À son lancement, le navire est reconnu pour sa conception novatrice. Néanmoins, les avaries se multiplient ; l'alimentation en gaz naturel est défaillante et le système de propulsion montre des signes d'usure prématurée. Dans ses deux premières années en mer, le bateau est mis hors service à plusieurs reprises. Un arrêt de service prolongé de 2018 à 2020 force la STQ à acquérir un premier navire de relève, rapidement mis au rancart en raison de sa vétusté. La société s'en procure un second, inapte dans les glaces hivernales de l'estuaire du Saint-Laurent. Lors des périodes de grande affluence, des navettes aériennes sont mises en place afin de pallier le manque de fiabilité de la liaison maritime.

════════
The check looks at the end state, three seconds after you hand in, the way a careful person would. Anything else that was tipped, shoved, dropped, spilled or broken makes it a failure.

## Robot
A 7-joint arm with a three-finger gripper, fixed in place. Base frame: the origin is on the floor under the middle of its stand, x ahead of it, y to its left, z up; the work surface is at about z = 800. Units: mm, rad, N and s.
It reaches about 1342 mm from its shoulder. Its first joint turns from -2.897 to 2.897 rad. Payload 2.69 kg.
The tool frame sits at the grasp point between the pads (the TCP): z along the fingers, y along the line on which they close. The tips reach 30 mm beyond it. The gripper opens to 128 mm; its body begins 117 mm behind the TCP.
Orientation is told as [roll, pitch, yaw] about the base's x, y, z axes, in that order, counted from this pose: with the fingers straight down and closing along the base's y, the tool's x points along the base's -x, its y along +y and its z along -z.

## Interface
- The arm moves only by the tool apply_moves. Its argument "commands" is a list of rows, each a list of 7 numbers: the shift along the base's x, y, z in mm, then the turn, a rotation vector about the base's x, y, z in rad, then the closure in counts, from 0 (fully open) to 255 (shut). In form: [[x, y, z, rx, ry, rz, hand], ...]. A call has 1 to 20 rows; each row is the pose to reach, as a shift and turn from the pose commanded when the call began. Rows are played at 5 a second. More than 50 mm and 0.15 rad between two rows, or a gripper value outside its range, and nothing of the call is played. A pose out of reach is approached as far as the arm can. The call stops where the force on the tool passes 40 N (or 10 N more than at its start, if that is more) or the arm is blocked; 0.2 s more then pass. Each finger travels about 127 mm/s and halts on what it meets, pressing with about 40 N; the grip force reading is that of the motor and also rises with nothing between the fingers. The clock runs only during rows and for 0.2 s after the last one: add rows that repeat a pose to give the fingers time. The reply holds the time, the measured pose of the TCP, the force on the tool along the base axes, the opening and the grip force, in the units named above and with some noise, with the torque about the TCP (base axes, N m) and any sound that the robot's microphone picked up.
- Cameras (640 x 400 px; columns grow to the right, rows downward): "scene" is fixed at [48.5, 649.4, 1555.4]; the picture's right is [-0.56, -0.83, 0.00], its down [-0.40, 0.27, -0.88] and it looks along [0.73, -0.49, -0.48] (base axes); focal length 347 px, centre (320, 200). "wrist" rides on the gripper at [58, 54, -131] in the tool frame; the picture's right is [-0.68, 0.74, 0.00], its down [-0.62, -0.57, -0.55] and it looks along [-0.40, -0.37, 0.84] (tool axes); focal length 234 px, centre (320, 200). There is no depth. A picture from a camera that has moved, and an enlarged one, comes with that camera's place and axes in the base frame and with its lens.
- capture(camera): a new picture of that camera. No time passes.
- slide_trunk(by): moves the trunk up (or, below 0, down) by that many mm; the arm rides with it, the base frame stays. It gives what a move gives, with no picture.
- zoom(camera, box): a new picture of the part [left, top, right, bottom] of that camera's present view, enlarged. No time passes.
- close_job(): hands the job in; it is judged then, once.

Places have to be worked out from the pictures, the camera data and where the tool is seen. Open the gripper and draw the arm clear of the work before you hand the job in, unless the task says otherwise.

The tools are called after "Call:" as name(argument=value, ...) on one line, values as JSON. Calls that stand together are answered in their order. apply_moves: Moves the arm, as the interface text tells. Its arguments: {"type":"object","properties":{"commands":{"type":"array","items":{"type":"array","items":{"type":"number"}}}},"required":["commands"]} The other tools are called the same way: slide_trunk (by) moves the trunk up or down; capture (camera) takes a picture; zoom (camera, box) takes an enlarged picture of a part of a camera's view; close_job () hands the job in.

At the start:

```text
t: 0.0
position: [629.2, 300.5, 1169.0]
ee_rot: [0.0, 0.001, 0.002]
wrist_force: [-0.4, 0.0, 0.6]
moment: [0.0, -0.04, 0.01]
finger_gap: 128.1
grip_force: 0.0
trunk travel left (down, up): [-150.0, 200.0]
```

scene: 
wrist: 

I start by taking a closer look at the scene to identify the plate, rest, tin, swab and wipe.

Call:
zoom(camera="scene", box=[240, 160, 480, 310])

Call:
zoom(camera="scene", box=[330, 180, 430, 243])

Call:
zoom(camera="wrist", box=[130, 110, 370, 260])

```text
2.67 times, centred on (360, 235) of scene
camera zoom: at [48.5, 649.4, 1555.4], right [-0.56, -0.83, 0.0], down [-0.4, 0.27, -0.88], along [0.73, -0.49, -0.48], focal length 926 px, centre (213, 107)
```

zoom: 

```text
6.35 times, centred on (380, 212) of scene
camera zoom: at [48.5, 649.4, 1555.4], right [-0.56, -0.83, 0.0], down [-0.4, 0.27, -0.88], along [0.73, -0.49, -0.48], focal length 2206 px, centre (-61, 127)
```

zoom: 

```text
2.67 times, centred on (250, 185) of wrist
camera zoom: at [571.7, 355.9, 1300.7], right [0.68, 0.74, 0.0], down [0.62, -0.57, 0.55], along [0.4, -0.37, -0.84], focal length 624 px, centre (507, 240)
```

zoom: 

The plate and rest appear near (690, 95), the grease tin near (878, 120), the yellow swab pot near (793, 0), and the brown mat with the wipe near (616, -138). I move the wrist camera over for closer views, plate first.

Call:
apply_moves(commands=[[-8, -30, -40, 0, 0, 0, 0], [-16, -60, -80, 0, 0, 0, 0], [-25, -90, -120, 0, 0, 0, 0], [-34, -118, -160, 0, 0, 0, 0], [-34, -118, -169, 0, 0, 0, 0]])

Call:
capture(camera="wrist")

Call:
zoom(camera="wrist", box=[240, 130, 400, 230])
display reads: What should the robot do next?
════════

Une enquête de la vérificatrice générale du Québec est déclenchée afin d'éclaircir les circonstances entourant la gestion de la construction et des pannes.
Hors service à l'automne 2020, le traversier a repris la liaison à l'hiver 2021.
Histoire
Dénomination
La STQ reçoit 700 propositions pour le nom de son nouveau navire amiral. Elle choisit finalement la proposition de Michel Patry qui rend hommage à son grand-père Félix-Adrien Gauthier, maire de Matane de 1960 à 1963 et fondateur de la compagnie de navigation Traverse Matane-Godbout, ayant opéré la première liaison maritime régulière entre Matane et la Côte-Nord[1].
Conception
En 2009, Norman MacMillan, ministre délégué aux Transports, annonce que le navire Camille-Marcoux doit être remplacé[2]. Le traversier assurant la desserte depuis 37 ans de la liaison entre Matane et la Côte-Nord est en fin de vie et ne répond pas aux normes de sécurité de Transports Canada qui entreront en vigueur en 2016[3]. Le Gouvernement du Québec annonce à l'été 2011 un appel d'offres afin de construire un nouveau traversier[4] propulsé au gaz naturel liquéfié[2]. Les devis de l'appel d'offres sont conçus par un consortium formé de Deltamarin et Navtech inc. pour le compte de la STQ. La qualité de l'architecture et de l'ingénierie du bâtiment est d'ailleurs consacrée par la Royal Institution of Naval Architects (en), qui attribue la mention « Significant Ship of 2014 »[5].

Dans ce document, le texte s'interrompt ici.